Copy all the material below, exactly as it stands.

Data
____________________
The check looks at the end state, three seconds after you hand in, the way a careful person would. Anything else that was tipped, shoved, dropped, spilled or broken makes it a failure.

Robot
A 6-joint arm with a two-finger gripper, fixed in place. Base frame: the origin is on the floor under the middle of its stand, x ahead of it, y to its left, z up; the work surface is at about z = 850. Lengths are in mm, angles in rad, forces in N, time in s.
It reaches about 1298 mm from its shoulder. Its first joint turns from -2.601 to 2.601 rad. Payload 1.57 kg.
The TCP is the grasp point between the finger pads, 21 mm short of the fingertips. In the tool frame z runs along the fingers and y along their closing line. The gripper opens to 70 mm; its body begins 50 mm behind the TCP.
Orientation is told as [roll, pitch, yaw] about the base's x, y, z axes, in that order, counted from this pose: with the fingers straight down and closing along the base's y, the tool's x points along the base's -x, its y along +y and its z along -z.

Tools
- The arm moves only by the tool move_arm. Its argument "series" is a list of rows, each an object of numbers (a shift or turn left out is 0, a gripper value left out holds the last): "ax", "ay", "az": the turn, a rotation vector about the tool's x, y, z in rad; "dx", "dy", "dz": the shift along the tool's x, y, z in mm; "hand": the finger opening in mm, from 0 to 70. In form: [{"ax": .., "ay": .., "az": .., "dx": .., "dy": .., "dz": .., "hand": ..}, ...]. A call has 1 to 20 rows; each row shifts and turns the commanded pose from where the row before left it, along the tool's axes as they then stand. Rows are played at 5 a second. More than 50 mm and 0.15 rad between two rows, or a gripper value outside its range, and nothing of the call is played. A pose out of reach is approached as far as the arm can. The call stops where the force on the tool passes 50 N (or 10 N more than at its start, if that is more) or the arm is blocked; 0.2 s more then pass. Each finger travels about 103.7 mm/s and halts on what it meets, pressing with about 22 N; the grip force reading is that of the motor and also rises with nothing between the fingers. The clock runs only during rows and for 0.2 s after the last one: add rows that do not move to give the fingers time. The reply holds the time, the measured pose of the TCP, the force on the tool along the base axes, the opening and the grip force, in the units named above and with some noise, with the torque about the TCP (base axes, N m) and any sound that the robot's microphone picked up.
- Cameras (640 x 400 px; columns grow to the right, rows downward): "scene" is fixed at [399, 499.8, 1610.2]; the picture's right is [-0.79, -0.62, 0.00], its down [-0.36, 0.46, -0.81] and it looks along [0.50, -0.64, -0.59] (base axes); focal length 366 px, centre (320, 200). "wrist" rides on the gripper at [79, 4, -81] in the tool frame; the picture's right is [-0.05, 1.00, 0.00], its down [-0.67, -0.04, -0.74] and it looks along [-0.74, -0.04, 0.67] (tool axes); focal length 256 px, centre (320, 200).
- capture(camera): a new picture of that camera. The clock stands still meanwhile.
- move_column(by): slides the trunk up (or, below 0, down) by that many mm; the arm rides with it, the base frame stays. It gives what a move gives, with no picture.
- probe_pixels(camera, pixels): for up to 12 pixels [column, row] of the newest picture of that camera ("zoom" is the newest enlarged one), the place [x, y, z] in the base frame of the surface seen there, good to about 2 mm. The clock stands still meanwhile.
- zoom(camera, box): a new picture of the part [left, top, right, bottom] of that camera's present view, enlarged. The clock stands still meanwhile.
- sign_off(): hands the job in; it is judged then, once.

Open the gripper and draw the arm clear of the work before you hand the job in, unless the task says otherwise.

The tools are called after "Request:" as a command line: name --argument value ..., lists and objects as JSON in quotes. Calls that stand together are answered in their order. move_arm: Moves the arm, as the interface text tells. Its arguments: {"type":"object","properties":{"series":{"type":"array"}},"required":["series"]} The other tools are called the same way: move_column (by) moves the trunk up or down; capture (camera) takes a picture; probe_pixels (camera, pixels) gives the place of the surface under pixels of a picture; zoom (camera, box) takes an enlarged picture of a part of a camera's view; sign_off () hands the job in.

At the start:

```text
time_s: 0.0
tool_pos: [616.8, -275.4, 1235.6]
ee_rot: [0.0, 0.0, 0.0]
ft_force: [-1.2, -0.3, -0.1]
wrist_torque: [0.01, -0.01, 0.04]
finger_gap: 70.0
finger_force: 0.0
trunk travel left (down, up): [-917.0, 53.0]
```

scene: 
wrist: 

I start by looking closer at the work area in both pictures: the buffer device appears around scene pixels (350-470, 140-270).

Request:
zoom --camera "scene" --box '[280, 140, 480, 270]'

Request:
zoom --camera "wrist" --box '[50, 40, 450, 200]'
____________________
Answer to the task
The check looks at the end state, three seconds after you hand in, the way a careful person would. Anything else that was tipped, shoved, dropped, spilled or broken makes it a failure.

Robot
A 6-joint arm with a two-finger gripper, fixed in place. Base frame: the origin is on the floor under the middle of its stand, x ahead of it, y to its left, z up; the work surface is at about z = 850. Lengths are in mm, angles in rad, forces in N, time in s.
It reaches about 1298 mm from its shoulder. Its first joint turns from -2.601 to 2.601 rad. Payload 1.57 kg.
The TCP is the grasp point between the finger pads, 21 mm short of the fingertips. In the tool frame z runs along the fingers and y along their closing line. The gripper opens to 70 mm; its body begins 50 mm behind the TCP.
Orientation is told as [roll, pitch, yaw] about the base's x, y, z axes, in that order, counted from this pose: with the fingers straight down and closing along the base's y, the tool's x points along the base's -x, its y along +y and its z along -z.

Tools
- The arm moves only by the tool move_arm. Its argument "series" is a list of rows, each an object of numbers (a shift or turn left out is 0, a gripper value left out holds the last): "ax", "ay", "az": the turn, a rotation vector about the tool's x, y, z in rad; "dx", "dy", "dz": the shift along the tool's x, y, z in mm; "hand": the finger opening in mm, from 0 to 70. In form: [{"ax": .., "ay": .., "az": .., "dx": .., "dy": .., "dz": .., "hand": ..}, ...]. A call has 1 to 20 rows; each row shifts and turns the commanded pose from where the row before left it, along the tool's axes as they then stand. Rows are played at 5 a second. More than 50 mm and 0.15 rad between two rows, or a gripper value outside its range, and nothing of the call is played. A pose out of reach is approached as far as the arm can. The call stops where the force on the tool passes 50 N (or 10 N more than at its start, if that is more) or the arm is blocked; 0.2 s more then pass. Each finger travels about 103.7 mm/s and halts on what it meets, pressing with about 22 N; the grip force reading is that of the motor and also rises with nothing between the fingers. The clock runs only during rows and for 0.2 s after the last one: add rows that do not move to give the fingers time. The reply holds the time, the measured pose of the TCP, the force on the tool along the base axes, the opening and the grip force, in the units named above and with some noise, with the torque about the TCP (base axes, N m) and any sound that the robot's microphone picked up.
- Cameras (640 x 400 px; columns grow to the right, rows downward): "scene" is fixed at [399, 499.8, 1610.2]; the picture's right is [-0.79, -0.62, 0.00], its down [-0.36, 0.46, -0.81] and it looks along [0.50, -0.64, -0.59] (base axes); focal length 366 px, centre (320, 200). "wrist" rides on the gripper at [79, 4, -81] in the tool frame; the picture's right is [-0.05, 1.00, 0.00], its down [-0.67, -0.04, -0.74] and it looks along [-0.74, -0.04, 0.67] (tool axes); focal length 256 px, centre (320, 200).
- capture(camera): a new picture of that camera. The clock stands still meanwhile.
- move_column(by): slides the trunk up (or, below 0, down) by that many mm; the arm rides with it, the base frame stays. It gives what a move gives, with no picture.
- probe_pixels(camera, pixels): for up to 12 pixels [column, row] of the newest picture of that camera ("zoom" is the newest enlarged one), the place [x, y, z] in the base frame of the surface seen there, good to about 2 mm. The clock stands still meanwhile.
- zoom(camera, box): a new picture of the part [left, top, right, bottom] of that camera's present view, enlarged. The clock stands still meanwhile.
- sign_off(): hands the job in; it is judged then, once.

Open the gripper and draw the arm clear of the work before you hand the job in, unless the task says otherwise.

The tools are called after "Request:" as a command line: name --argument value ..., lists and objects as JSON in quotes. Calls that stand together are answered in their order. move_arm: Moves the arm, as the interface text tells. Its arguments: {"type":"object","properties":{"series":{"type":"array"}},"required":["series"]} The other tools are called the same way: move_column (by) moves the trunk up or down; capture (camera) takes a picture; probe_pixels (camera, pixels) gives the place of the surface under pixels of a picture; zoom (camera, box) takes an enlarged picture of a part of a camera's view; sign_off () hands the job in.

At the start:

```text
time_s: 0.0
tool_pos: [616.8, -275.4, 1235.6]
ee_rot: [0.0, 0.0, 0.0]
ft_force: [-1.2, -0.3, -0.1]
wrist_torque: [0.01, -0.01, 0.04]
finger_gap: 70.0
finger_force: 0.0
trunk travel left (down, up): [-917.0, 53.0]
```

scene: 
wrist: 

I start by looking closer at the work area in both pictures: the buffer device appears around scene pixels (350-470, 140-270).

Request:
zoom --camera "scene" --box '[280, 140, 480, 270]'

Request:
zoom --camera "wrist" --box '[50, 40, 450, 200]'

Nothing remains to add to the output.